The Huskies’ sixth-year head coach was anticipating the inevitable questions about a budding rivalry between head coaches, given Pitino’s attempt to move next year’s matchup to Carnesecca Arena. Pitino has also made separate, indirect comments on what he believes is the proper sideline demeanor for coaches, saying that arguing with referees and inciting crowds – two things Hurley has become synonymous with – is “a form of cheating.
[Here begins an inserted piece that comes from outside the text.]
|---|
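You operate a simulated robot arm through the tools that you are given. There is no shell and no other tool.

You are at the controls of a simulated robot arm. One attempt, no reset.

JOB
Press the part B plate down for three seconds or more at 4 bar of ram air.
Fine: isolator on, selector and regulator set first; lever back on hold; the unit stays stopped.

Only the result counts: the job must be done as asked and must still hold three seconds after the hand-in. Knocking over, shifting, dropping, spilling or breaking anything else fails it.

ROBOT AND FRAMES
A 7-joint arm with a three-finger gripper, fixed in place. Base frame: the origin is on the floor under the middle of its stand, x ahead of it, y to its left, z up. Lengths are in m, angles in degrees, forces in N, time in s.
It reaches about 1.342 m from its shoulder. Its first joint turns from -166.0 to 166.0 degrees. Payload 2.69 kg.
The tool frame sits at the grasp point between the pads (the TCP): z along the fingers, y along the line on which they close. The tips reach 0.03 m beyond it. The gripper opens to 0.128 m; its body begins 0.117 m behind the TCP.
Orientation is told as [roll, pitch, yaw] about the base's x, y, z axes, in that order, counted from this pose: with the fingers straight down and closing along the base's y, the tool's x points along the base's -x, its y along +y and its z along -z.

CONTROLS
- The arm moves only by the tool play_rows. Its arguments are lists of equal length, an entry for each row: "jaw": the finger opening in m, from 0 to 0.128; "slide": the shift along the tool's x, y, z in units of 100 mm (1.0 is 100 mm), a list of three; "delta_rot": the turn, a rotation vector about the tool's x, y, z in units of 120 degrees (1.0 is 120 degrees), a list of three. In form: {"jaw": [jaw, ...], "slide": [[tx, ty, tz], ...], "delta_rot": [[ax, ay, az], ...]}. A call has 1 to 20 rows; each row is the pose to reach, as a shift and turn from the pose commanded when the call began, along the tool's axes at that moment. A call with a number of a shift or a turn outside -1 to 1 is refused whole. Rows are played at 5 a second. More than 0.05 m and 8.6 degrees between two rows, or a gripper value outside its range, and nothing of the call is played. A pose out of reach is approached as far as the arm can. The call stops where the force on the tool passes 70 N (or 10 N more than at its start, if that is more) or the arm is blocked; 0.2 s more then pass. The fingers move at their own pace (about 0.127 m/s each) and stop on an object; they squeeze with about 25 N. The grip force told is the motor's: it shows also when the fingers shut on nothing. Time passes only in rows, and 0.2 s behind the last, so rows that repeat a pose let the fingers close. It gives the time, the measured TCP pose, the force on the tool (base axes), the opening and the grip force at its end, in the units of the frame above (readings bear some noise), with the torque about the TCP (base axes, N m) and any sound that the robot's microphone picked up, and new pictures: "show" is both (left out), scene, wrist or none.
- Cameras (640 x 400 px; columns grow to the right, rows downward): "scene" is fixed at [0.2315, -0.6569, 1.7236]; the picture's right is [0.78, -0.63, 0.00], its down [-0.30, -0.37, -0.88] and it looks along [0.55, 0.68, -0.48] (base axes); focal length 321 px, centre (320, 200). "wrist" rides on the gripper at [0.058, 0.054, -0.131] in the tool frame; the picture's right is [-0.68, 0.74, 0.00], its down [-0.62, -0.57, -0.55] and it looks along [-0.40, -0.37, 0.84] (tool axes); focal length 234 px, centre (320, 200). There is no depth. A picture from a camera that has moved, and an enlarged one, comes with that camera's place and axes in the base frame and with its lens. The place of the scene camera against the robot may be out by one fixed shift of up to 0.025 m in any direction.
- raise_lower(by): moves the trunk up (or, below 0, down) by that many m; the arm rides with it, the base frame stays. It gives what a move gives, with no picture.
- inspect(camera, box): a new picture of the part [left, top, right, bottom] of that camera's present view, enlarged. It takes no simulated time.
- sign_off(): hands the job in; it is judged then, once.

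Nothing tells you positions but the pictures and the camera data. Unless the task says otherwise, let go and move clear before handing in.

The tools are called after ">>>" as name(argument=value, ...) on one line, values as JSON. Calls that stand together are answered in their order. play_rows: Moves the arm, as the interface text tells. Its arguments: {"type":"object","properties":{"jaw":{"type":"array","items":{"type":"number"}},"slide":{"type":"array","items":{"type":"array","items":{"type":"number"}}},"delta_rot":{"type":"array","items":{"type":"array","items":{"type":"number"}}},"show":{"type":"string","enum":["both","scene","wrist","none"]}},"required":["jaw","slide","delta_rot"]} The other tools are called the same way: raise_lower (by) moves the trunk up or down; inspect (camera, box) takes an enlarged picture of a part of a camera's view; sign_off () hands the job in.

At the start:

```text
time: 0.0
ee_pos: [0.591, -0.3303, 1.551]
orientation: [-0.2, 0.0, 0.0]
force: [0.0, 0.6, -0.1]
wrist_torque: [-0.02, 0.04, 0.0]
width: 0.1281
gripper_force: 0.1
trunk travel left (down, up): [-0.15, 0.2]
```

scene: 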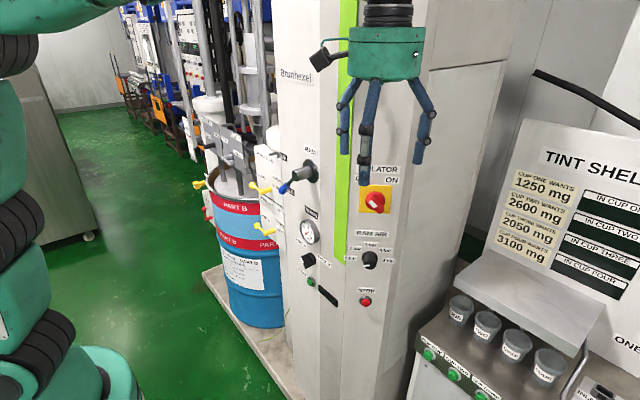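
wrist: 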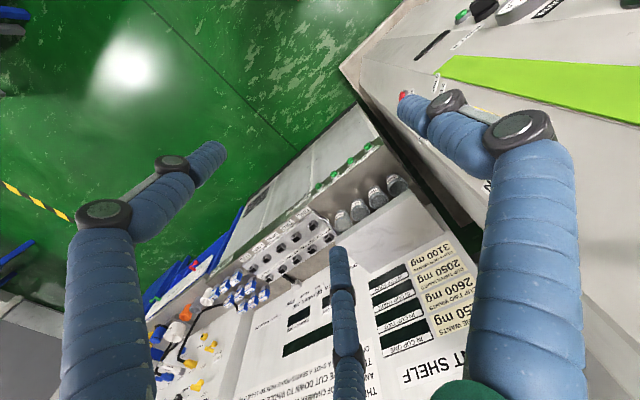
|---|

Hurley responded to the idea of moving next year’s game by saying he’s obsessed with his next opponent – “The last thing I’m thinking about is where I’m playing somebody next year,” he said on New Year’s Day. That was a day before the teams met in Hartford for what was a 69-65 UConn win. He also said St. John’s is doing what it needs to build its program up and cited recent success, or lack thereof: “Everyone’s trying to get what we have,” he said.

On a Zoom call Friday, leading into the second matchup of the year between the programs, Hurley said he doesn’t pay attention to opposing coaches “unless they’ve crossed over to (his) side of half court.” But he understands that a coaching rivalry – something the Big East has been known for since the very beginning – can help bring eyes to what he called “one of the worst marketed major sports that we have.”
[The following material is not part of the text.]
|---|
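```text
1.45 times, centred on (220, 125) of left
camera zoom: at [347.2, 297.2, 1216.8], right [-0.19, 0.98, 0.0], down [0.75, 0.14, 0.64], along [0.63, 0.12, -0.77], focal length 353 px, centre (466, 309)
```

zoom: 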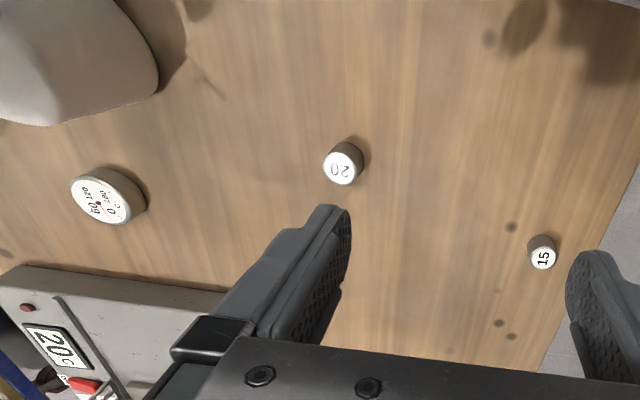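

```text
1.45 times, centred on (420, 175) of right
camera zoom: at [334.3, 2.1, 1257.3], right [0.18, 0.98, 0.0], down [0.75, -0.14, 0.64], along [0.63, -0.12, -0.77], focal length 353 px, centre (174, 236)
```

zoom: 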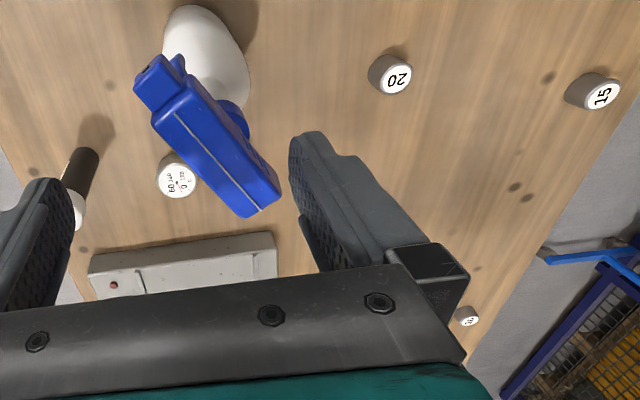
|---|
“Listen, if it takes bad blood between me and another coach to get us over a million viewers for our game (Saturday) and for a sold out arena at MSG – I love college basketball, I think college basketball is the best form of basketball because we are life and death about winning the game and it’s not about getting numbers or accumulating numbers, it’s about just pure desperation to win games to either get into the NCAA Tournament or improve your seeding,” Hurley said.

“We do a (bad) job of marketing college basketball so, I don’t know, maybe I should… Nope, no clicks.”

Asked whether he thinks there is “bad blood” between him and Pitino, Hurley expanded on his point:

“The Big East, these games are the most compelling games in my opinion. … It looks like you’ve got multiple teams that are competing to get to a Final Four or could win a national championship, you’ve got some of the best coaches in the game right now, you have fan bases that are incredibly passionate, these are huge basketball schools and the fan bases are all brutal.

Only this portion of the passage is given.